* What is needed:
Drop the pictures, then extract the listing word for word. Put each line that is not blank into a JSON list as a string.

* Information supplied:
=======
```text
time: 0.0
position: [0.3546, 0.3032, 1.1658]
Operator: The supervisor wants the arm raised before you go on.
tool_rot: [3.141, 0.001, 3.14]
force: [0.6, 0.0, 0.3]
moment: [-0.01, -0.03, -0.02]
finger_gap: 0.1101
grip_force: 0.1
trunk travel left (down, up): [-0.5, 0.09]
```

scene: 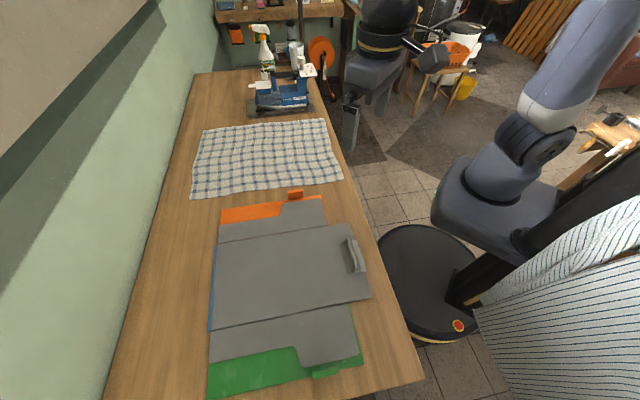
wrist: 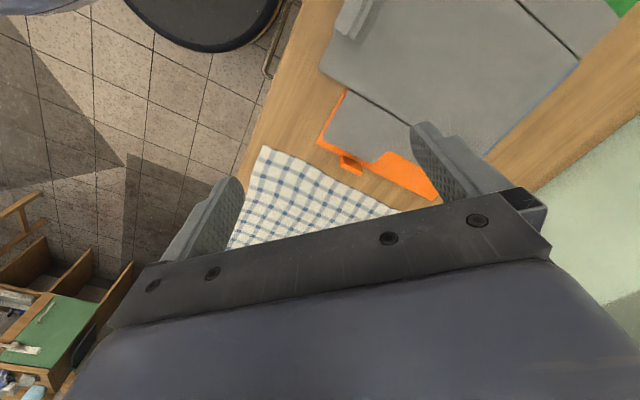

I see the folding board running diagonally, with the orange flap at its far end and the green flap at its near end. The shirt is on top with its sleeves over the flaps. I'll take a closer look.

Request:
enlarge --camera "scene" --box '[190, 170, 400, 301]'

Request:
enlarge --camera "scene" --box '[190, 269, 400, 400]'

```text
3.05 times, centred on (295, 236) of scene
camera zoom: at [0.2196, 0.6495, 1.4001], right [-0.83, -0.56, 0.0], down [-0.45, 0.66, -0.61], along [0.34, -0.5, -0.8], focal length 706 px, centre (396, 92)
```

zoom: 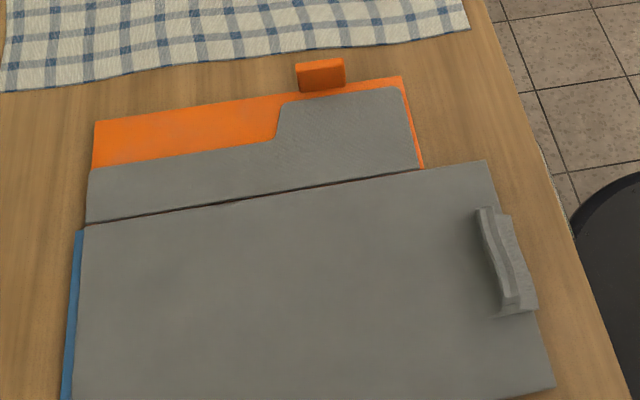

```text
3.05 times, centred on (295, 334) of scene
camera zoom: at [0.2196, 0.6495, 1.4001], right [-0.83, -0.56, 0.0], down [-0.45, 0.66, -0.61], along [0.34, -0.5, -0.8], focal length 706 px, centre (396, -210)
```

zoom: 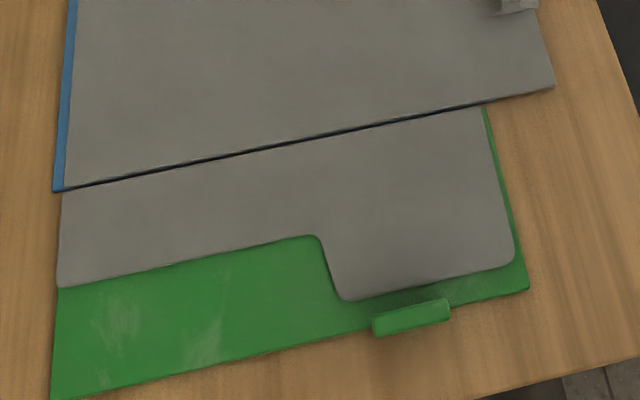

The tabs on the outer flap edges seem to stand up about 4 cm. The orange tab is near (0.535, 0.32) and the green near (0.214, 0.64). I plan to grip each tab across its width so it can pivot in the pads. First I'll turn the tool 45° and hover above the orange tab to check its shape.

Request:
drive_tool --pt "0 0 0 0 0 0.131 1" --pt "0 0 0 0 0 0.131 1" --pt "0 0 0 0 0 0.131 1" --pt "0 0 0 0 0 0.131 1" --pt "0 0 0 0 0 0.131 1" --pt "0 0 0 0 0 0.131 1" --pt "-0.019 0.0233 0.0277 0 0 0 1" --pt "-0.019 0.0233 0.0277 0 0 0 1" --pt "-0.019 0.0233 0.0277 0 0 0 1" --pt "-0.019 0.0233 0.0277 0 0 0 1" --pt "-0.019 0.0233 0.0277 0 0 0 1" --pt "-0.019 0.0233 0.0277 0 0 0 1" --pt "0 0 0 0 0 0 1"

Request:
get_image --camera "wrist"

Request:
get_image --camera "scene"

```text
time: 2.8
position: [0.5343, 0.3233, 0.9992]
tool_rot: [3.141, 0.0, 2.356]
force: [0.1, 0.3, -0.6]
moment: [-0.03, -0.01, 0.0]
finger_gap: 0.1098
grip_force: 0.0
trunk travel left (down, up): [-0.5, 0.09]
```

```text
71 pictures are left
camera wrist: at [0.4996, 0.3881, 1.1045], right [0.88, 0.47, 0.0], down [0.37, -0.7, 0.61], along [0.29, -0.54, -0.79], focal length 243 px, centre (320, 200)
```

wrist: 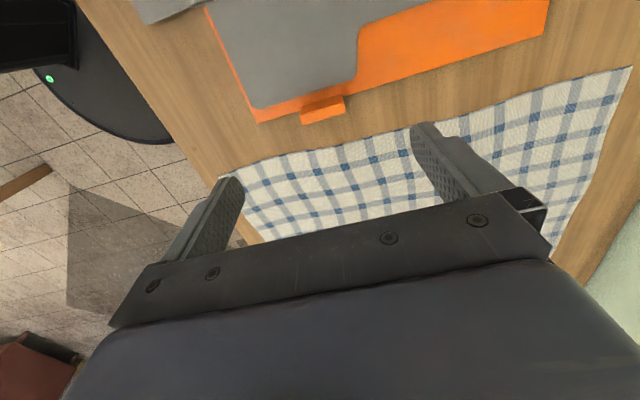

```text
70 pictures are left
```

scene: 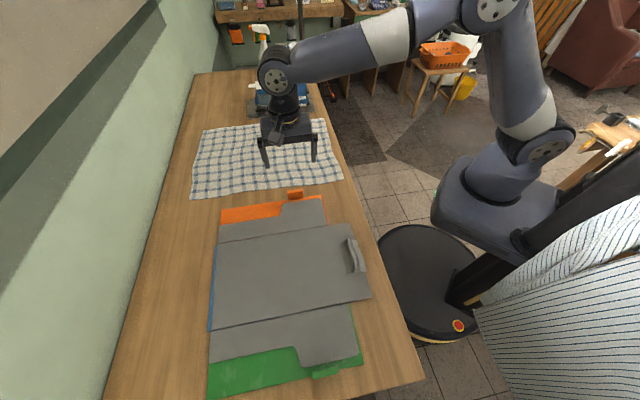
=======
* Correct result:
[
  "```text",
  "time: 0.0",
  "position: [0.3546, 0.3032, 1.1658]",
  "Operator: The supervisor wants the arm raised before you go on.",
  "tool_rot: [3.141, 0.001, 3.14]",
  "force: [0.6, 0.0, 0.3]",
  "moment: [-0.01, -0.03, -0.02]",
  "finger_gap: 0.1101",
  "grip_force: 0.1",
  "trunk travel left (down, up): [-0.5, 0.09]",
  "```",
  "scene: ",
  "wrist: ",
  "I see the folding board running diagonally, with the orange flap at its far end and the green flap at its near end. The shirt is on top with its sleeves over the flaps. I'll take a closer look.",
  "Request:",
  "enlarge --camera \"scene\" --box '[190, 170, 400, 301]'",
  "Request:",
  "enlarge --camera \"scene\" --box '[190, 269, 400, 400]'",
  "```text",
  "3.05 times, centred on (295, 236) of scene",
  "camera zoom: at [0.2196, 0.6495, 1.4001], right [-0.83, -0.56, 0.0], down [-0.45, 0.66, -0.61], along [0.34, -0.5, -0.8], focal length 706 px, centre (396, 92)",
  "```",
  "zoom: ",
  "```text",
  "3.05 times, centred on (295, 334) of scene",
  "camera zoom: at [0.2196, 0.6495, 1.4001], right [-0.83, -0.56, 0.0], down [-0.45, 0.66, -0.61], along [0.34, -0.5, -0.8], focal length 706 px, centre (396, -210)",
  "```",
  "zoom: ",
  "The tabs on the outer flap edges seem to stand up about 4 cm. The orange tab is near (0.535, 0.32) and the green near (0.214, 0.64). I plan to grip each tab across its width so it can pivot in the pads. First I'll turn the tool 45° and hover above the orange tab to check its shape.",
  "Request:",
  "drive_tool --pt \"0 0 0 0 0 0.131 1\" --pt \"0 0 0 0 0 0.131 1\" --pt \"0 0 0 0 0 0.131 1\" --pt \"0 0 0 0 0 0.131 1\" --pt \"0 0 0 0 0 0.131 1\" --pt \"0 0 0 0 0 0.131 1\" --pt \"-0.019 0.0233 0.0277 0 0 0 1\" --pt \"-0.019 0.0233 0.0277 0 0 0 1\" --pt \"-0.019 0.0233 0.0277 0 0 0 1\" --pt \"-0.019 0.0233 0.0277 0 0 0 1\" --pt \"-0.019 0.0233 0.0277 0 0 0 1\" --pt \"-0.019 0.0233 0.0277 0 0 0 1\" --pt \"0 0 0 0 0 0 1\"",
  "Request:",
  "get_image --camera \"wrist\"",
  "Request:",
  "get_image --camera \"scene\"",
  "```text",
  "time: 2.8",
  "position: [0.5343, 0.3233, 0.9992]",
  "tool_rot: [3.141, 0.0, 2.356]",
  "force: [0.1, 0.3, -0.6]",
  "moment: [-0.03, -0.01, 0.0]",
  "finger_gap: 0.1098",
  "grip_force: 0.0",
  "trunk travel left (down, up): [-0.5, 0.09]",
  "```",
  "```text",
  "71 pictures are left",
  "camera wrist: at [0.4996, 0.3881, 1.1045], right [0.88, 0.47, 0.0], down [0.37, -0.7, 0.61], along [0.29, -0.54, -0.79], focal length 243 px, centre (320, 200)",
  "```",
  "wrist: ",
  "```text",
  "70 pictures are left",
  "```",
  "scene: "
]